8. The Motion also contained an averment that the defendant intends to rely on an affidavit of Peter Bray filed in support herein.


9. The learned High Court Judge after an inquiry made the impugned order dated 16.11.2011. In that order the learned Judge stated that:


10. The learned Judge made order not to release the deposit of $ 50,000/- to the Plaintiff and thus varied the term entered in the settlement dated 4th of October, 2011. If this amount was already paid, the plaintiff was ordered to return the same.


11. The learned counsel for the plaintiff submitted that the learned Judge has erred in law and in fact to entertain the motion dated 4.11.2011 when he had no jurisdiction in the matter to deal with any application whatsoever at all on the ground that he had become functus having made an order dated 4.10.2011 pursuant to terms of settlement filed in the Court with the consent of all the parties.

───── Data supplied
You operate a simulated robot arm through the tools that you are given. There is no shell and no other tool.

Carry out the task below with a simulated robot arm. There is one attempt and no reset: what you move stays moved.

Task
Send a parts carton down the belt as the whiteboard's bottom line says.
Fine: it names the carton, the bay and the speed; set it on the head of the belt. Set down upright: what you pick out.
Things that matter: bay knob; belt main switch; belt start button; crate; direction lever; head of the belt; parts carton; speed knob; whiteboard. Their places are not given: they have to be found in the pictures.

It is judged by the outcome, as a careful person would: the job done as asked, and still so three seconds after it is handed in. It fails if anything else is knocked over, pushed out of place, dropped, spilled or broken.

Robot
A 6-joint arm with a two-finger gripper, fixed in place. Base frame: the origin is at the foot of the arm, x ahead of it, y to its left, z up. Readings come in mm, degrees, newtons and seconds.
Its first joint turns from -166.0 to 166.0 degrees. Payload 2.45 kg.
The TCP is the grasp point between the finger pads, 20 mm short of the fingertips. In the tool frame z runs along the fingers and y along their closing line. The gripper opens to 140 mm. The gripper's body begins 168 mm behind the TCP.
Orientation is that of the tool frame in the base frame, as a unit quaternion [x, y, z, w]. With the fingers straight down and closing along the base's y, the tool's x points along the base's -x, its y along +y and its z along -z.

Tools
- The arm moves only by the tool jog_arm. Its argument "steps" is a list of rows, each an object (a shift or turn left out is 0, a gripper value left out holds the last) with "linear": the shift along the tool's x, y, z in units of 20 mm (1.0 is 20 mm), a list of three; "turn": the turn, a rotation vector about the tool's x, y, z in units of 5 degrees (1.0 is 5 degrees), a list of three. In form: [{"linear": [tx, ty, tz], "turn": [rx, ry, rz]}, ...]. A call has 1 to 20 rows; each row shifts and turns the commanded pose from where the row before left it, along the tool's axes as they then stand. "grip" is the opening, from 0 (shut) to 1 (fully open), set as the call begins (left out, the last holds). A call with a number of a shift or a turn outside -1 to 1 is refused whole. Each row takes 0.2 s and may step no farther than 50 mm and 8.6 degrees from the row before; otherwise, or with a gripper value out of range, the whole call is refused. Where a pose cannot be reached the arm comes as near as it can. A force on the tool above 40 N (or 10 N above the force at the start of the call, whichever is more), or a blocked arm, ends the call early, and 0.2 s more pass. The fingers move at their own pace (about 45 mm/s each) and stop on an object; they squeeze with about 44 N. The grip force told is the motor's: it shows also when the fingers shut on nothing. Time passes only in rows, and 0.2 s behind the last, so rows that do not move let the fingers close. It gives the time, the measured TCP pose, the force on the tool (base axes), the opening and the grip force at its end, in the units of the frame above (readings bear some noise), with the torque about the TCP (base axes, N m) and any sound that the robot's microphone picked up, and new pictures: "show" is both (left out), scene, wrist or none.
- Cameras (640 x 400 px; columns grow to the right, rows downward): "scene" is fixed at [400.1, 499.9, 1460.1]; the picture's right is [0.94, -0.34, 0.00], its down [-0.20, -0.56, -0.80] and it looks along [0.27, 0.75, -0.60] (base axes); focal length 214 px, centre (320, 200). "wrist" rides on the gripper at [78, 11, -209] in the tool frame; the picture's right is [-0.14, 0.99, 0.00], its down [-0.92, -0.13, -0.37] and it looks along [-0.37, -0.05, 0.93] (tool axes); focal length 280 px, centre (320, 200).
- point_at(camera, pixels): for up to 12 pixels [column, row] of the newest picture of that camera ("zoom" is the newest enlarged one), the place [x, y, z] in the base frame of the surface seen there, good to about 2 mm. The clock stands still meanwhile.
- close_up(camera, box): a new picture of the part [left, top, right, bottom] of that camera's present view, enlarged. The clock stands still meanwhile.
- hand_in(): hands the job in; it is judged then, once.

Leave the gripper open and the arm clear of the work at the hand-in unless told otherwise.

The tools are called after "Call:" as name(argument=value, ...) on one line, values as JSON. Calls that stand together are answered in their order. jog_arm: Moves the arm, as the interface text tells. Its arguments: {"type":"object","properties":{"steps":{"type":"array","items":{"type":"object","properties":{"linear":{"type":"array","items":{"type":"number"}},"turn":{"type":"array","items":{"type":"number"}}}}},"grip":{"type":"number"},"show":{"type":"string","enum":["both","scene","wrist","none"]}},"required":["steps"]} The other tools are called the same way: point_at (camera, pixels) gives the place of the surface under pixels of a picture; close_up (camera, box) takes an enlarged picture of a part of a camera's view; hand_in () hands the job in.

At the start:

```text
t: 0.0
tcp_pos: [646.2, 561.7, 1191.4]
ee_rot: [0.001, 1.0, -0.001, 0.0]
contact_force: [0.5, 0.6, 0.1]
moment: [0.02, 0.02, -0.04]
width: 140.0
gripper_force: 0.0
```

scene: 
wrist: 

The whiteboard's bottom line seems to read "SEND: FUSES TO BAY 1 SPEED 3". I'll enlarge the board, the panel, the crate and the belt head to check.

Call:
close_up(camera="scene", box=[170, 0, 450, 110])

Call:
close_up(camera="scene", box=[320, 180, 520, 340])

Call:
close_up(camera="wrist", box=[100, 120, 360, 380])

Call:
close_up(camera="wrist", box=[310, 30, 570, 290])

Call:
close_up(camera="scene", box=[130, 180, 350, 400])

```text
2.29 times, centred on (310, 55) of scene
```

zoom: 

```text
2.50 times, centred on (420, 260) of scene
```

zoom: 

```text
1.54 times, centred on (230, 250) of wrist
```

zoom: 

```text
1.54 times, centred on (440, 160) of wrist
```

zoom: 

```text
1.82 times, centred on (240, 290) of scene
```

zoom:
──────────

12. Halsbury (Fourth Edition paragraph 562) states that a judgment given or an order made by consent may be set aside in a fresh action brought for the purpose, on any ground which would invalidate a compromise not contained in a judgment or order. North J held in Emeris vs. Woodward [1890] 43 Ch 185 that to set aside a compromise, the proper course is to bring a new action. He cannot by means of summons set aside the agreement and reopen the controversy.


13. Ainsworth v Wilding [1875] UKLawRpCh 194; [1896] 1 Ch D. 673 at 676 Romer J states that "the Court has no jurisdiction, after the judgment at the trial has been passed and entered, to rehear the case. The only cases in which the court can interfere after the passing and entering of the judgment are:


(1) Where there has been an accidental slip in the judgment as drawn up.
(2) When the Court itself finds that the judgment as drawn up does not correctly state what the Court actually decided and intended".

14. The Court held that the judgment as drawn up, simply expressed what the parties consented to, and contains the very words consented to, and it certainly carries out what the Court decided and intended to decide [Huddersfield Banking Co. v Henry Lister & Sons [1895] UKLawRpCh 64; [1895] 2 Ch 273].The ground of the application was that the judgment, which was based on the consent of the parties at the trial, was consented to under a mistake on the part of the applicant. Romer J said "I think a fresh action must be brought and that I have no jurisdiction to hear the matter on motion, at any rate without the consent of the parties" (Wilding v Sanderson [1897] 2 Ch.534, 544, Firm of RMKRM v Firm of MRMVL [1926] A.C 761, 771, KINCH v WALCOTT [1929] A.C 482).


15. In Re Affairs of Elstein [1945] 1 All ER 272 at 273 Lord Green MR said that "if there is a right to have this judgment set aside and a different judgment entered, that right can only be enforced in an independent action and cannot be enforced by an application in the pending proceedings themselves". The appellant applied to the County Court for a variation of the order on the ground that it understood the order to mean that the payment of 10s was to be in respect of rent only and that it would still be entitled to claim damages for disclaimer and dilapidations. The County Court refused to vary the order. The County Court Judge said that "that is exactly what I intended". Lord Green said "the question of what meaning the Judge's words conveyed to the parties and their counsel again would have to be decided on evidence". Lord Green said thus "I cannot find that this is a case in which we can say that, according to the ordinary practice, the mistake if it be a mistake can be remedied by an application in the proceedings themselves once the order has been completed. The remedy must be by independent action on which evidence can be called, and the relevant facts ascertained" (at 273).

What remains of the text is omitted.